Au travers des gravures et esquisses de ses prédécesseurs et contemporains, est mis en lumière le travail de Watteau sur l’atmosphère, la couleur, l’insertion de personnages énigmatiques et hors du temps. En fil rouge, quelques œuvres venues de collections particulières, rarement exposées, comme La Lorgneuse et La Promenade sur les remparts, sont passées au crible des sources historiographiques. Il faut lire le catalogue pour comprendre la complexité de la tâche et les désaccords des historiens sur les inspirations de Watteau, et l’immense travail d’enquête mené depuis les années 1960 par le commissaire.

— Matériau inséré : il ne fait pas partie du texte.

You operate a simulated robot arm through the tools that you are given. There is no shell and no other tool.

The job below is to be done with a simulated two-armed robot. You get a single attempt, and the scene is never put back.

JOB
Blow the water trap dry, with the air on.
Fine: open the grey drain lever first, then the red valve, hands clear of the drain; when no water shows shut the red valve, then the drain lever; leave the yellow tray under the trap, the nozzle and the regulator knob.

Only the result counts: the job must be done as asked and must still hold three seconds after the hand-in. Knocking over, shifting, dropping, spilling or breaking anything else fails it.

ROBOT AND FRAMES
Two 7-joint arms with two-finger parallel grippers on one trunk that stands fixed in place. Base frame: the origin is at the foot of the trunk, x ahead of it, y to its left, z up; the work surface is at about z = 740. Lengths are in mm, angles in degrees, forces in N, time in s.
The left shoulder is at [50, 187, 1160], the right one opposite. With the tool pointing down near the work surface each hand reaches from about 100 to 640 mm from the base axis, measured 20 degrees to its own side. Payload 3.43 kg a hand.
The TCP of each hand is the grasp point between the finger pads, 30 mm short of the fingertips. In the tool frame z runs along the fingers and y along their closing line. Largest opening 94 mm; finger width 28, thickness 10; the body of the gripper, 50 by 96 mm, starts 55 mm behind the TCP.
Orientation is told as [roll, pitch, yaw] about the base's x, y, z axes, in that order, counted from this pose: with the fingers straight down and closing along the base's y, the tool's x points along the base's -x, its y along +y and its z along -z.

En fin de parcours, l’exposition se penche sur la survivance, après la mort de Watteau en 1721, de cette peinture de paysage inspirée de Tivoli et des panoramas italiens. Si Pater, collaborateur et successeur de Watteau, crée des stéréotypes aptes à satisfaire une clientèle nombreuse, François Boucher compose de vraies rêveries vénitiennes. Après 1730, l’influence de l’Académie de France à Rome se fait sentir, forçant les peintres à saisir de visu la force de ces paysages et à composer de manière plus réaliste que leur prédécesseur Watteau.

Rêveries italiennes

Commissariat scientifique : Martin Eidelberg, professeur émérite d’histoire de l’art, Rutgers University
Commissariat général : Emmanuelle Delapierre, anciennement conservatrice du Musée de Valenciennes, actuelle conservatrice du Musée des beaux-arts de Caen

Sous le signe de Carpeaux

Valenciennes, « la ville de France qui compte le plus de sculpture au kilomètre carré », selon son maire Laurent Degallaix, a décidé de mettre à l’honneur l’un des siens, Jean-Baptiste Carpeaux, en lui consacrant la rotonde centrale de son Musée des beaux-arts. Autrefois encombrée d’un imposant escalier en colimaçon recouvert de lierre artificiel, la salle fait aujourd’hui place à l’épure. Les murs vert mentholé ont pris une couleur « gris pierre de lune » qui s’accorde mieux avec les déclinaisons marmoréennes des œuvres, et les esquisses sont dorénavant confrontées aux œuvres finales, une belle manière d’appréhender le travail du sculpteur. Travail de sobriété également dans le parcours permanent, où l’ocre rose un peu criard a été adouci sur les cimaises de la galerie Rubens. Le gros du chantier est invisible aux yeux des visiteurs : reprise complète des parquets, remise aux normes des ventilations et de l’électricité. En douceur, la scénographe Loretta Gaïtis redéploie les 400 œuvres exposées de cette collection municipale d’une très grande richesse.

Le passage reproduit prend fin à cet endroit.